Because I like the visual effect of the warm direct lighting and cool
shadows.
It didn't take long before I was struggling with moiré artifacts. In my
first reboot, I simply gave up on the checkered plane. My second reboot
in 2004 had two modes: an outdoor mode with a grassy bozo pattern that
is not prone to distracting artifacts; and an indoor mode with a finite
checkered floor. (I absolutely had to keep a checkered plane in some
form, as I was still carefully considering my first p.b.i post. I was
planning to post a workaround for the Fresnel/dispersion bug using a
reflective glass sphere, but then the dev team fixed that bug in v3.6,
leaving me at a loss for ideas. I think my first p.b.i post was "RSOCP
overkill.")
There the grassy plain remained for the next few years, with little more
than the occasional surface normal tweak. Then for Thanksgiving 2007, I
was invited to my brother's girlfriend's family's place in the
Shenandoah Mountains, and I knew I had to have some hills for my render
rig. (Funny how the hills in my native Virgin Islands never inspired me
that way. New Yorkers don't visit the Statue of Liberty either.) I
just threw up a layered pigment onto my sky_sphere, and was done for the
next few years.
Over the years, the code grew increasingly disorganized, and I was
becoming concerned about namespace issues, so in 2012, I decided it was
time for another reboot. This time I used a height field for the hills
instead of a sky_sphere pigment. At first I just used a bumpy texture
to simulate a forest, but 3 years ago I made the fool decision to
include actual tree objects. Since finished art products are strictly
off-label for this project, the tree models could be very rudimentary.

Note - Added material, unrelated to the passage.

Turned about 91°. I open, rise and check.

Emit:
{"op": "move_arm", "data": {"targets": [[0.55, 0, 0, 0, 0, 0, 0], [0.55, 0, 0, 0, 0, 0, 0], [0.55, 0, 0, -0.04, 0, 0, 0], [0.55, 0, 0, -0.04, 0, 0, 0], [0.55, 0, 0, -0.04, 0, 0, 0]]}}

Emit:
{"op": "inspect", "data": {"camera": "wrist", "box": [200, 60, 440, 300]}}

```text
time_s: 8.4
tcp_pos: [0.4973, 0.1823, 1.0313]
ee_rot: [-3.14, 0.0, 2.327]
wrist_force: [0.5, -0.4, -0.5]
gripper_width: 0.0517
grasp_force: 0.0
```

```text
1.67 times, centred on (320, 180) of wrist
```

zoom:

Spheres and simple CSG forms would do.
As it turns out, forests are extremely memory intensive, so now I'm
looking at mesh trees to see if they will save memory over CSG objects,
with a bonus of looking more realistic. But before I can do the memory
test, I must have a tree model. POV-Tree? TomTree? Bah, PERL, Java,
and real life in too much disarray to tolerate the learning curve. OK,
I'll just roll my own /slightly/ more realistic trees.
An isosurface forest is another option, which vanquishes memory
concerns, but I haven't yet come up with a function that I'm satisfied with.
TL;DR: I'm now working on very low detail mesh trees.
I found the black borders on the smooth triangles unexpectedly
disturbing. They do show up on my height field hills under some
circumstances, but are quite tolerable. But seeing them cap my trees
sent me straight to double_illuminate. Disappointingly, double
illumination had its own peculiarities near the shadow lines. And when
I added surface normals to the trees, it got really weird. As you can
see, with double illumination the facet edges at the shadow lines are
far more noticeable, the shadow contrast is weaker on the normal
pattern, and the lit areas near the shadow lines are just surreal.
Tradeoffs. I'm looking to skip the double illumination and tolerate the
black borders.
P.S. These images use the indoor setting of the 4th prefab render rig.